Если просмотреть все эти «нестандартные» басни, можно заметить одну особенность: среди них много таких, которые интуитивно воспринимаются не как басни, а как анекдоты, новеллы, сказки и т. п. Мы говорим «интуитивно», потому что объективные критерии размежевания между басней и соседними жанрами до сих пор в литературоведении не выработаны. Думается, однако, что всякий согласится назвать № 35 «Должник» не басней, а анекдотом (должник, чтобы заплатить долг, продавал свинью: «хороша свинья, к Мистериям приносит свинок, а к Панафинеянам кабанчиков!» – покупатель удивился, а присутствовавший заимодавец сказал ему: «чего дивишься? погоди, она тебе к Дионисиям и козлят родит»); № 8 «Эзоп на верфи» – не басней, а мифом (когда-то вся земля была покрыта морем, потом оно в три приема стало спадать: сперва показались горы, потом – нынешняя суша, а потом моря и совсем не останется, и корабли с корабельщиками станут ненужными); № 172 «Летучая мышь и ласка» – не басней, а сказкой (летучая мышь попалась ласке и один раз спаслась, сказав: «я не птица, а мышь», другой раз: «я не мышь, а птица»).
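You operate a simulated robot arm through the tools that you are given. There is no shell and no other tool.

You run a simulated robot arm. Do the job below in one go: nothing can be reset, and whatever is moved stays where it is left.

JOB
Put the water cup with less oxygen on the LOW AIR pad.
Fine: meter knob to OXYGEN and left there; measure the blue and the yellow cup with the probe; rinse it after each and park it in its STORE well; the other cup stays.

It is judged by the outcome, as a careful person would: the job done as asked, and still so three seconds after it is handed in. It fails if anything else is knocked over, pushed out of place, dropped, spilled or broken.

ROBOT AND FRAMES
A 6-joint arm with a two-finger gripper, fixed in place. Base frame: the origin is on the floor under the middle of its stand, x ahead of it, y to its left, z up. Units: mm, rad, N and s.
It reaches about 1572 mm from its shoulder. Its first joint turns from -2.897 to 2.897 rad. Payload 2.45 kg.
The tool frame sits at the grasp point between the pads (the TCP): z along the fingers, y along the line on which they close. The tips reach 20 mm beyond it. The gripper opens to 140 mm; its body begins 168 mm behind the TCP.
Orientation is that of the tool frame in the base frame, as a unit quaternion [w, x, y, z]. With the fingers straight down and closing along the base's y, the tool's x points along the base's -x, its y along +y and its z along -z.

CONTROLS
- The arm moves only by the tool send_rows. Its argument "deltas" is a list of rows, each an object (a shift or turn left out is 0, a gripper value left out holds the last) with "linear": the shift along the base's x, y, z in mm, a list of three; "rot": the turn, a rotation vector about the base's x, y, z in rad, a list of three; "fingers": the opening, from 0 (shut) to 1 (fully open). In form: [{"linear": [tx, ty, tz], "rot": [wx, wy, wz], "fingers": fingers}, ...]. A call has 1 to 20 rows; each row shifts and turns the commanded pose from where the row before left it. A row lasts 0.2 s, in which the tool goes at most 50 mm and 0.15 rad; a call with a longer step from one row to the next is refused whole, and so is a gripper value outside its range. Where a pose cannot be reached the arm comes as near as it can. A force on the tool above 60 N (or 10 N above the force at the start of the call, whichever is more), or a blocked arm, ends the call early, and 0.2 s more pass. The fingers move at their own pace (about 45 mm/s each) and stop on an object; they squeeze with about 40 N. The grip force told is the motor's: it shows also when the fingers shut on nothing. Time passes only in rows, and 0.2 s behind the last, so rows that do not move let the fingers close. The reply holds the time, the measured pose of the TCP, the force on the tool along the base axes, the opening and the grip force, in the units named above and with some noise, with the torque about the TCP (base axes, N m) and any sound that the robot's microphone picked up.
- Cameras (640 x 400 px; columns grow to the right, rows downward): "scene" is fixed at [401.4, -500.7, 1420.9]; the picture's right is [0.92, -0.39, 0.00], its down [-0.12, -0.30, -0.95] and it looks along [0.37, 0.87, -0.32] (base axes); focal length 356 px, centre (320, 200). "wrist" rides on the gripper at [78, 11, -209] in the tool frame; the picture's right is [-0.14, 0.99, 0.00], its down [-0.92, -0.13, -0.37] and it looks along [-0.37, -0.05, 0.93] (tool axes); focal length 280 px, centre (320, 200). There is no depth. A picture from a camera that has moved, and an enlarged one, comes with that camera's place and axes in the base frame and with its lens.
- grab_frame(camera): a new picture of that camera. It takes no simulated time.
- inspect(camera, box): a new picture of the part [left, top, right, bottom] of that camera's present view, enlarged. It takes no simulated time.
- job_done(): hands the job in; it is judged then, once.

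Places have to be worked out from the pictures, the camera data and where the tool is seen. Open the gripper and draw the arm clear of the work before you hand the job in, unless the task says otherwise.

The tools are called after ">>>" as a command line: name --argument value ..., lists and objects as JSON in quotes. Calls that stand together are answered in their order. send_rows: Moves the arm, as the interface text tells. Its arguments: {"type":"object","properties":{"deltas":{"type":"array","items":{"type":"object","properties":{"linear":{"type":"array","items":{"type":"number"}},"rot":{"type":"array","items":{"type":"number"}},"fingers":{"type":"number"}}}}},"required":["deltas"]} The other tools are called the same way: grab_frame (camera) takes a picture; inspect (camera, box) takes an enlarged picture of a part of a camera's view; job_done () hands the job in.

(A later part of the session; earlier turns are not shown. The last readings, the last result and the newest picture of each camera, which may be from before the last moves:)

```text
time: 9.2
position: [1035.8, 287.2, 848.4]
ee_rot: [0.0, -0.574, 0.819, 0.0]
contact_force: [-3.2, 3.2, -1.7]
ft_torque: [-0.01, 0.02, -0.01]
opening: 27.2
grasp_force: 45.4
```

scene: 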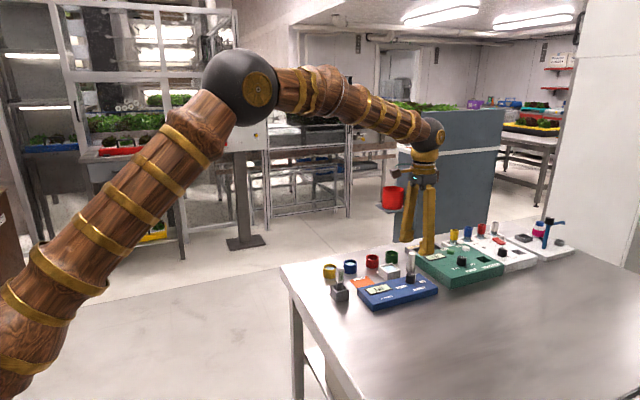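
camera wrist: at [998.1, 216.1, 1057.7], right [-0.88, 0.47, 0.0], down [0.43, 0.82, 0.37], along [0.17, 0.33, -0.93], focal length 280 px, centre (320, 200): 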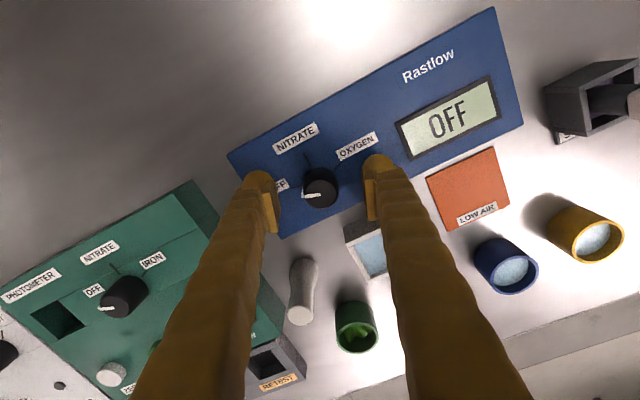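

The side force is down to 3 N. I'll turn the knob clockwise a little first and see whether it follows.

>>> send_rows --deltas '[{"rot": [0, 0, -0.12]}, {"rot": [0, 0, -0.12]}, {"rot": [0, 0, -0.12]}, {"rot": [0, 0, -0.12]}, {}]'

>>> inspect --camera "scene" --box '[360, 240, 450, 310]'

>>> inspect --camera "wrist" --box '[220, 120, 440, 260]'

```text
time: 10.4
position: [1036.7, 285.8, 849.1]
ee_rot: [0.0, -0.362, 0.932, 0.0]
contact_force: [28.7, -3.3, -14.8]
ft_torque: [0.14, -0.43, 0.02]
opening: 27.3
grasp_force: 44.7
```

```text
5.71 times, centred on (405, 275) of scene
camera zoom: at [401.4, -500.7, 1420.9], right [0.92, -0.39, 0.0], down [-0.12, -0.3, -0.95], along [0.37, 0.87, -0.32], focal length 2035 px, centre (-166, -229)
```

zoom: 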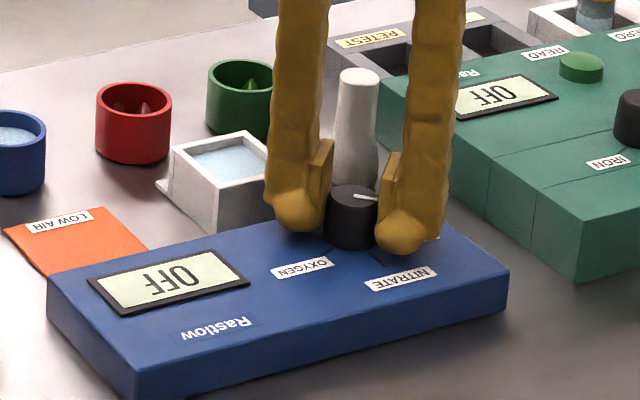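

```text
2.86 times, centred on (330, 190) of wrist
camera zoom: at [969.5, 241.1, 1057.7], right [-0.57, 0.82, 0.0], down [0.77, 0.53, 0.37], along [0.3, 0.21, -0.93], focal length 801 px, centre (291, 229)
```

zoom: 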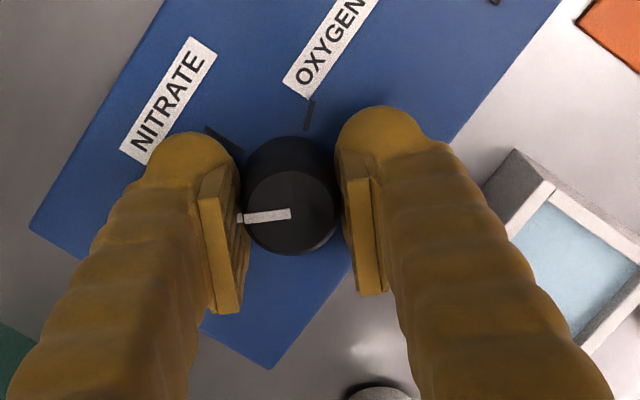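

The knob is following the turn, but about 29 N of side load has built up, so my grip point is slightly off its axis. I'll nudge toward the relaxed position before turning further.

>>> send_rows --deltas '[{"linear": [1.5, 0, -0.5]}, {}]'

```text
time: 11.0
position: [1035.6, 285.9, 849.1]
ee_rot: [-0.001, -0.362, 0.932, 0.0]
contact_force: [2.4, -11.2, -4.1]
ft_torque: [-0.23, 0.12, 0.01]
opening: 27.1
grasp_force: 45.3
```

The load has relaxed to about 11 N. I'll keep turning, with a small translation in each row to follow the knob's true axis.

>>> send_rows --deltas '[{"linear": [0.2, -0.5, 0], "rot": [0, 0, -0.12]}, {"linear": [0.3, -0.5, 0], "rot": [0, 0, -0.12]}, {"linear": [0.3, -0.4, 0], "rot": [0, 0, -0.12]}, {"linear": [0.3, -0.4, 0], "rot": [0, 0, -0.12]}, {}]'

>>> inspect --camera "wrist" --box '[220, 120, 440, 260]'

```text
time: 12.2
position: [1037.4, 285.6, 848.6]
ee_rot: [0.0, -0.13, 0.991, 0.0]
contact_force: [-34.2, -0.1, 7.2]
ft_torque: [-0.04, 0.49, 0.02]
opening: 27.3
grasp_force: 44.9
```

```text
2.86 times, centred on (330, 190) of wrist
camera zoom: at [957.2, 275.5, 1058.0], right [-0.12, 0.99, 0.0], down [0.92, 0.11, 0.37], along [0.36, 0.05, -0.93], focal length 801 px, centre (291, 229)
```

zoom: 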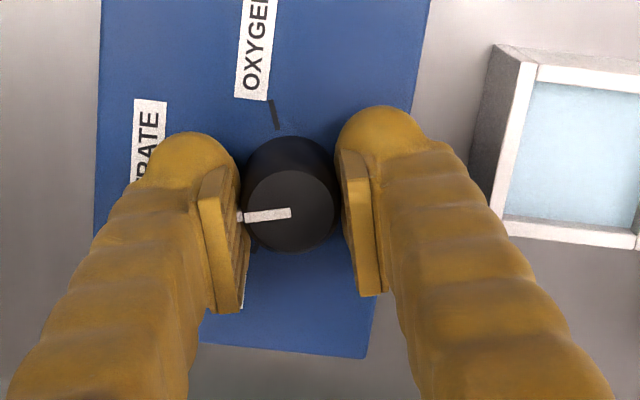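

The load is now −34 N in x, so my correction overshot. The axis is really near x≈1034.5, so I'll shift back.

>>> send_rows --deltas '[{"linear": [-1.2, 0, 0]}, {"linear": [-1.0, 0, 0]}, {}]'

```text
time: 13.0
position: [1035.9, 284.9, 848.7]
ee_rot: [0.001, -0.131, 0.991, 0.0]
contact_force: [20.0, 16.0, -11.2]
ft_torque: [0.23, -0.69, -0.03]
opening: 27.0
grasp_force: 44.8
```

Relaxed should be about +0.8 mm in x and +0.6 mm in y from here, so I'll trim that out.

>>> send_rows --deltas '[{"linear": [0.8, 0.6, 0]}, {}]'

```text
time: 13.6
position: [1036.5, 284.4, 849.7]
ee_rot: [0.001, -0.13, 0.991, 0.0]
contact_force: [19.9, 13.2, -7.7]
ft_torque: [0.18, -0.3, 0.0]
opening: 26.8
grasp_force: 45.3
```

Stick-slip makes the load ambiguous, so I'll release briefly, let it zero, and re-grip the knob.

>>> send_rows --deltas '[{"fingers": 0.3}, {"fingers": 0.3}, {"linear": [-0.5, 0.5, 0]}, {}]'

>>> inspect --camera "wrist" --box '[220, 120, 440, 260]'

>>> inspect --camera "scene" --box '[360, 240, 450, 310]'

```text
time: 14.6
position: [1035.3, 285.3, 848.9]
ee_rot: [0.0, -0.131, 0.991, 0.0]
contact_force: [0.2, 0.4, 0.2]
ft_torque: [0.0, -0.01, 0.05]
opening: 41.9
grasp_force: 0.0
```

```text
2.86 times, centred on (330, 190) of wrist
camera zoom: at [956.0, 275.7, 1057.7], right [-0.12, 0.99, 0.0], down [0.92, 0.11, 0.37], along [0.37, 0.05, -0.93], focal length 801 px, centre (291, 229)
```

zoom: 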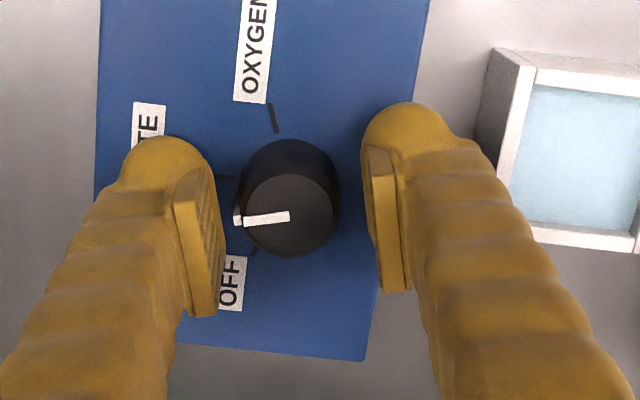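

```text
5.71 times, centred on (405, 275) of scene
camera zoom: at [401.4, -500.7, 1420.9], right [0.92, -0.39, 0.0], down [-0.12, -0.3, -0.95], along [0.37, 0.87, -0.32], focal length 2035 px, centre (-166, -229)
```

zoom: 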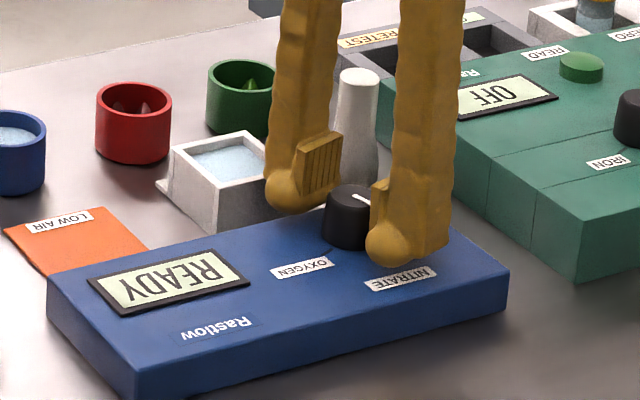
О таких произведениях эзоповского сборника, как № 64 «Оратор Демад» (пародия на басню) и № 71 «Трус, отыскавший золотого льва» (школьная этопея), не приходится и говорить. В общей сложности из 60 «нестандартных» басен около 20 ощущаются как «небасни» вообще; между тем в 171 «стандартной» басне такие исключения если и попадаются, то лишь изредка и почти исключительно в баснях упрощенных. Это еще более подтверждает нашу мысль, что описанный выше четырехчленный сюжетный тип является для эзоповской басни основным. Более того: можно предполагать, что когда аналогичным образом будут разработаны структурные схемы для жанров анекдота, сказки и пр. (они будут значительно сложнее, чем для басни; свидетельство – схема волшебной сказки, классически разработанная В. Проппом), то провести границы между басней и смежными жанрами будет легче, – ибо очевидно, что все эти жанры могут пользоваться одним и тем же материалом образов и мотивов, но выстраивают его каждый по своей схеме.
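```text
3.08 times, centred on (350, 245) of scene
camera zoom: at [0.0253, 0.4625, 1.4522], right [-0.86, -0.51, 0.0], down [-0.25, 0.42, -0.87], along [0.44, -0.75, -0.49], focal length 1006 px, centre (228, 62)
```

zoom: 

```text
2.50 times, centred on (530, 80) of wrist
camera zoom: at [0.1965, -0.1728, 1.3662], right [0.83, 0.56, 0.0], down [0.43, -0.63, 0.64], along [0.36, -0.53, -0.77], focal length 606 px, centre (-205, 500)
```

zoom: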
Итак, сюжет эзоповской басни, самая устойчивая и исконная ее часть, сводится к формуле: «Некто захотел нарушить положение вещей так, чтобы ему от этого стало лучше, но когда он это сделал, оказалось, что ему от этого стало не лучше, а хуже». Утверждение существующего «положения вещей» и отрицание всякой попытки его изменить – в этом «пафос» басни. Это пафос консерватизма, традиционализма, а отнюдь не наступательности и революционности. Разумеется, на определенном историческом этапе – именно в пору борьбы против аристократии в VII–VI веках – басня с ее апофеозом здравого смысла и здорового практицизма могла бы быть и была орудием прогрессивной общественной борьбы. Но считать прогрессивность природным и неотъемлемым свойством басенной идеологии в высшей степени ошибочно.
Спрашивается, почему же в таком случае эти, казалось бы, очевидные черты идейного облика античной басни ускользали от столь многих первоклассных исследователей? Причины этого, по-видимому, следует искать в общем подходе науки конца XIX века к проблеме басни – да и не только басни. Это было время последнего увлечения Quellenuntersuchungen, когда казалось, что дошедшие до нас произведения античной словесности почти сплошь представляют собой слабые переработки не дошедших до нас таинственных шедевров. Басенный жанр, начало которого относится к глубокой древности, а сохранившиеся тексты – к весьма позднему времени, представлял собой особенно удобное поприще для гипотетических построений подобного рода. Если пересмотреть суждения Крузиуса и его учеников, отчасти упомянутые нами вначале, бросится в глаза, что их меньше всего занимают подлинные тексты «Августаны» и других сборников, дошедших до нас: они говорят почти исключительно о «прабаснях», бытовавших в VI–V веках, и раскрашивают зыбкие очертания этих басен всеми красками своих представлений о «народной идеологии» и «народном стиле».